You don't have much space. Every word has to earn its place.

What Makes a Hook Work

After looking at hundreds of successful hooks, Kat identified three things they all have in common.

1. They're Short

If your hook doesn't fit the constraint—200 characters, subject line preview, three-second window—it's not a hook. It's just the beginning of your content.

2. They're Relevant to the Audience

The hook has to speak to the specific person you're trying to reach. Not everyone. Not a general audience. The actual human who should be reading your content.

3. They Trigger an Emotional Response

Great hooks make people feel something.
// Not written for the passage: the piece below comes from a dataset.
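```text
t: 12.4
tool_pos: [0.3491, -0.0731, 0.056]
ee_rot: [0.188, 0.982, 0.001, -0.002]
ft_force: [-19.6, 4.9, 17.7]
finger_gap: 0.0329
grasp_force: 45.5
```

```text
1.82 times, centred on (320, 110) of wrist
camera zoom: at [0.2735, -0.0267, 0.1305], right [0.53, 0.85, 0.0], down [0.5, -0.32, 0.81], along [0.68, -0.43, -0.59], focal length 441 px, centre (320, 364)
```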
Kat thinks about hooks by the reaction they get:

  • "I disagree with that."
  • "Tell me more."
  • "That hit home."
  • "No way that's true."
  • "What's the secret?"

Look at Cody Sanchez (who's blowing up across platforms right now). One of her hooks: "Unpopular career advice: tolerate pain early on." Some people won't agree with that. It might rub them the wrong way. But they'll read more. That's the point.

If someone reads your hook and feels nothing, they keep scrolling.

How to Write Hooks That Work (4 Hook Styles)

If you're stuck, here are some structures you can use as starting points.

The Problem Statement

State the pain, promise the solution. Great for consultants and business owners.

"Most of us don't do things in fear of rejection. But we should actually fear the opposite."

The Contrast

Challenge what people assume to be true.

"Don't buy your first home to live in. Rent your first home instead."

The Listicle

People like knowing exactly what they're going to get.

"5 ways to lose weight in the next 10 days."

The How-To

Specific outcome plus specific timeframe equals specific interest.

"How to double your LinkedIn engagement in 30 days."

Hooks in Action: Before and After

In the workshop, we reworked actual hooks in real time. Here's what that looked like.

Kat's own failed hook:

"What's the worst someone can say?"

This got almost no engagement. It's vague. Doesn't appeal to anyone. You read it and think: what are you even talking about?

The post itself was actually good—about shooting your shot and not fearing rejection. But no one saw it because the hook killed it.

Reworked versions:

"The worst someone can say is yes."

Wait, what? Surely the worst is no? That contrast makes you want to read more.

Or:

"Most of us don't do things in fear of rejection. But we should actually fear the opposite."

Now you're curious. What's the opposite of rejection? Why would I fear that?

Another workshop example:

One participant had this hook about a colleague getting promoted:

Before: "Have you ever helped someone at work and then they got promoted ahead of you?"

After: "You helped them. Now they're your boss."

Same idea. But the second one hits harder. More direct. You feel something.

That's the work. Hook development takes iteration. You're not thinking in sequential order—here's the hook, here's the post. You're constantly going back and forth to make sure the hook and the content marry each other.

The Mistake Almost Everyone Makes

When you write content, you naturally build toward the punchline. Context first, argument second, insight at the end.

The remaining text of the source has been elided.